▶ Job:
Quote exactly, and only, the lines of the material below from the line with "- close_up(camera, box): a" through the line with "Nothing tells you".
---------- Supplied material
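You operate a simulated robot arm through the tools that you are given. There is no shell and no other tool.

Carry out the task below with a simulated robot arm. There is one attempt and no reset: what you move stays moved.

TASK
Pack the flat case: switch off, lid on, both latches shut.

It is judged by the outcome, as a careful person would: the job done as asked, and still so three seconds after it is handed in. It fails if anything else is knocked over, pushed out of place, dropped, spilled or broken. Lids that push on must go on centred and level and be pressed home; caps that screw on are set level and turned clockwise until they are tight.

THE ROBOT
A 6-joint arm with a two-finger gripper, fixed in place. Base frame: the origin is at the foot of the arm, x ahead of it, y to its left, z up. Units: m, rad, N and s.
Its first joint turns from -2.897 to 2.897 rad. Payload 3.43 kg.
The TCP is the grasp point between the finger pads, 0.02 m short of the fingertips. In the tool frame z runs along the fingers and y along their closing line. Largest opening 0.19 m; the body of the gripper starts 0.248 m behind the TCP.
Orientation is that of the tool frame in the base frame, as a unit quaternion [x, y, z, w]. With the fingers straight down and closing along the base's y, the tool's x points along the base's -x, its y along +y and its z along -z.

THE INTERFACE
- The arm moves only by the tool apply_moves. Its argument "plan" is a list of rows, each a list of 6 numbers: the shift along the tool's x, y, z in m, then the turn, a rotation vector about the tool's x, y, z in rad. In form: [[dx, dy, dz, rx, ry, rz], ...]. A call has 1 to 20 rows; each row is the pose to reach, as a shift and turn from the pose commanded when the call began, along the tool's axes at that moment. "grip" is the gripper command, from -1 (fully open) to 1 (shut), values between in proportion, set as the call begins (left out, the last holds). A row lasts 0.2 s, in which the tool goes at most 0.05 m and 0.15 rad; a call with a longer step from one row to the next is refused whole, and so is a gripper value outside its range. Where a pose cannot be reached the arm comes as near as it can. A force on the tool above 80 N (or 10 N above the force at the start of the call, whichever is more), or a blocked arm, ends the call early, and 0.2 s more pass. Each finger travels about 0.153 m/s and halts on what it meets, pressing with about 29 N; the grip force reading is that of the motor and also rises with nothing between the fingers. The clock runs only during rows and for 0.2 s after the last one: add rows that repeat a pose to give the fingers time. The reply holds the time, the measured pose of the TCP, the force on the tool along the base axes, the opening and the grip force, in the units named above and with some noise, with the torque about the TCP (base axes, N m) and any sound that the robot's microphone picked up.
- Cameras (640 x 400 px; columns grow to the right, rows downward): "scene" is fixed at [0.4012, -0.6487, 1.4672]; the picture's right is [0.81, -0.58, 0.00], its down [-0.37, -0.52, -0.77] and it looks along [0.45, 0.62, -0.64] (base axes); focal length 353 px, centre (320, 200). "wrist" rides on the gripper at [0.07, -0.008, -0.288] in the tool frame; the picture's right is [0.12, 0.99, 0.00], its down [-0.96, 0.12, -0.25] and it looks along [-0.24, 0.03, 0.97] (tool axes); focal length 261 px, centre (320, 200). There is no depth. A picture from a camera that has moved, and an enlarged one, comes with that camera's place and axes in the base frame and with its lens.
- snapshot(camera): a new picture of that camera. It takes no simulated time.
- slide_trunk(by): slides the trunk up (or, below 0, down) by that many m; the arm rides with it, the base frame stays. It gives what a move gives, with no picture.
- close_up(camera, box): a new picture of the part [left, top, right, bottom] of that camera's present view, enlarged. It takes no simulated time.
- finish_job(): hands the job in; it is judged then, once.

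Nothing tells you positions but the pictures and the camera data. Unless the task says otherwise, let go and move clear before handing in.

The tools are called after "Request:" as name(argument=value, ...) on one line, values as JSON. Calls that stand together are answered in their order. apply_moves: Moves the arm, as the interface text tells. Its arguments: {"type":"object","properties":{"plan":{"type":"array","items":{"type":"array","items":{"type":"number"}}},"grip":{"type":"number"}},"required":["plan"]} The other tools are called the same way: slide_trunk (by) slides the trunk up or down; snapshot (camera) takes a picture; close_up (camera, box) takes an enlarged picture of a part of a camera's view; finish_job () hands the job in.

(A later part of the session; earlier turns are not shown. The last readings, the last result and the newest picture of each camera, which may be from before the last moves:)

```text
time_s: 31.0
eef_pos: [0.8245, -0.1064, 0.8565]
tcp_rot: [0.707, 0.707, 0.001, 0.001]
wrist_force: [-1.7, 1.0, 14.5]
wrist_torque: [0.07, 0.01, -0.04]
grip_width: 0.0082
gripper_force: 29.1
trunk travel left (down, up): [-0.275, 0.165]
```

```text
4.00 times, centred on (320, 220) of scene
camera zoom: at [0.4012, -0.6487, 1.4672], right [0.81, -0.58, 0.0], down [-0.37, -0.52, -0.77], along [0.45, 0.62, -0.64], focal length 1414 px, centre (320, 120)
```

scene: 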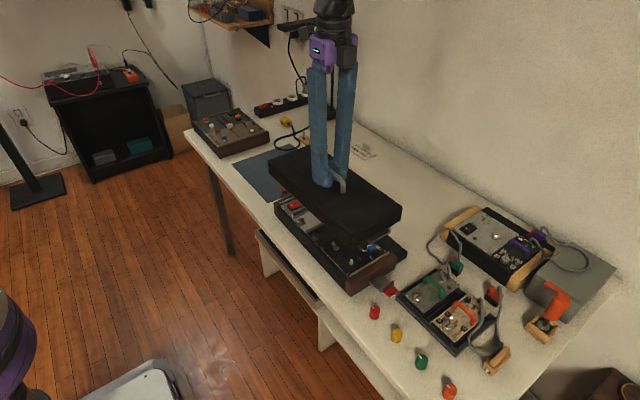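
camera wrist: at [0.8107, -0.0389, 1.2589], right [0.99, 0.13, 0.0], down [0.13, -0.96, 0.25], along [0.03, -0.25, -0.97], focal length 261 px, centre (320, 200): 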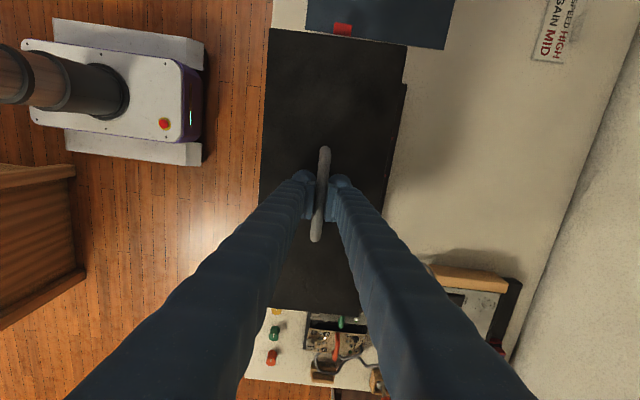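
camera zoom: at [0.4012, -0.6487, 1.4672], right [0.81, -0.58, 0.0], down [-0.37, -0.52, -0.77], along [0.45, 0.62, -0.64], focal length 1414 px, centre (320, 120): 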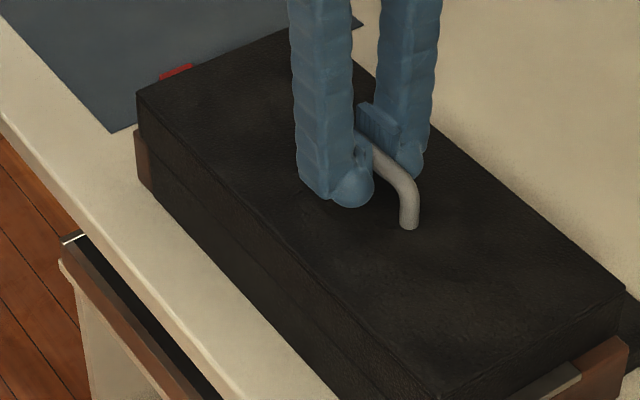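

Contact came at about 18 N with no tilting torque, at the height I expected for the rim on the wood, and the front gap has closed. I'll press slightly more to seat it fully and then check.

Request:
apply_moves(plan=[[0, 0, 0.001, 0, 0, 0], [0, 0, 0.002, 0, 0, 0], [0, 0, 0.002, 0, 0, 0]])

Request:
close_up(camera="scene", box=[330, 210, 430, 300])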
--------------------
▶ Correct output:
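- close_up(camera, box): a new picture of the part [left, top, right, bottom] of that camera's present view, enlarged. It takes no simulated time.
- finish_job(): hands the job in; it is judged then, once.

Nothing tells you positions but the pictures and the camera data. Unless the task says otherwise, let go and move clear before handing in.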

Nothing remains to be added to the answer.